Quinsin Nachoff's disc on Songlines is a strangely striped cat. It has classical
music claws with its string quartet of improvising musicians, but with the
groovy padded feet of the drums and bass duo of Mark Helias and Jim Black, a
pair of killer rhythmists. The combination of jazz trio (Nachoff, saxophone,
Helias, bass and Black, drums) with string quartet (Nathalie Bonin and Noémi
Racine Gaudreault, violin; Jean René, viola; and Julie Trudeau, cello) makes for
a very appealing cocktail, that goes down like a daiquiri, very subtle and
elegant, but intoxicating nonetheless. Nachoff's soprano musings are earnest
and whimsical, but I prefer the tenor, which he can play with a wider-ranging
expressivity. The strings sound great; no surprise, since these are some of the
best of the crossover musicians in Québec. The voicings for the violins, viola
and cello are creative and fresh, with mannerisms from "classical" quartet
writing seamlessly integrated into a more jazz-oriented context (i.e.
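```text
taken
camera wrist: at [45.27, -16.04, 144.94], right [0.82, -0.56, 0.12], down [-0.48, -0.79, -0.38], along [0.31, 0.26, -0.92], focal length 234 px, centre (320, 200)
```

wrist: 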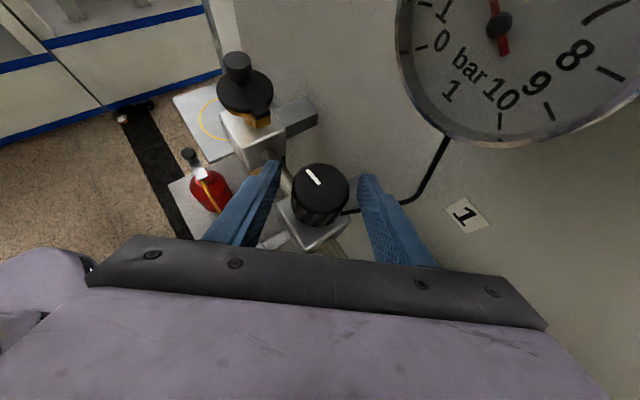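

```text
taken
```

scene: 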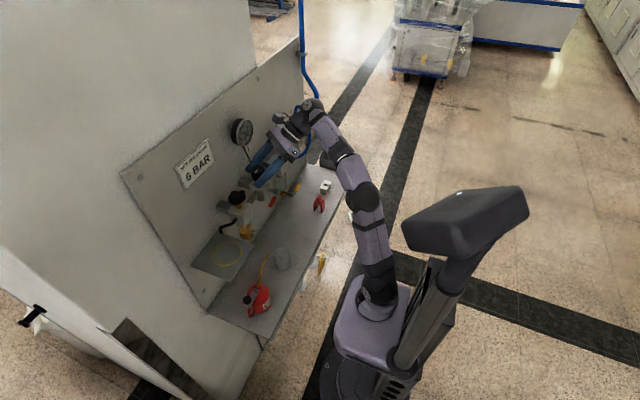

rhythmically plastic and blues-informed). Some tunes, sound like re-workings of
standard jazz repertoire-e.g. "October" sounds like "'Round Midnight." "How
Postmodern of Me" is, to these ears, the strongest cut, with its frenetic yet
spot-on cross-cutting between grooves, styles, meters, tempi and textures. Most
of the disc is, on first hearing, rather startling, with the confluence of dry
string textures, the keening saxophone and the urban beats and bass, but this is
music that starts from very polished and controlled composition but, happily,
does not end there and develops via some risk-taking, yet beautiful playing.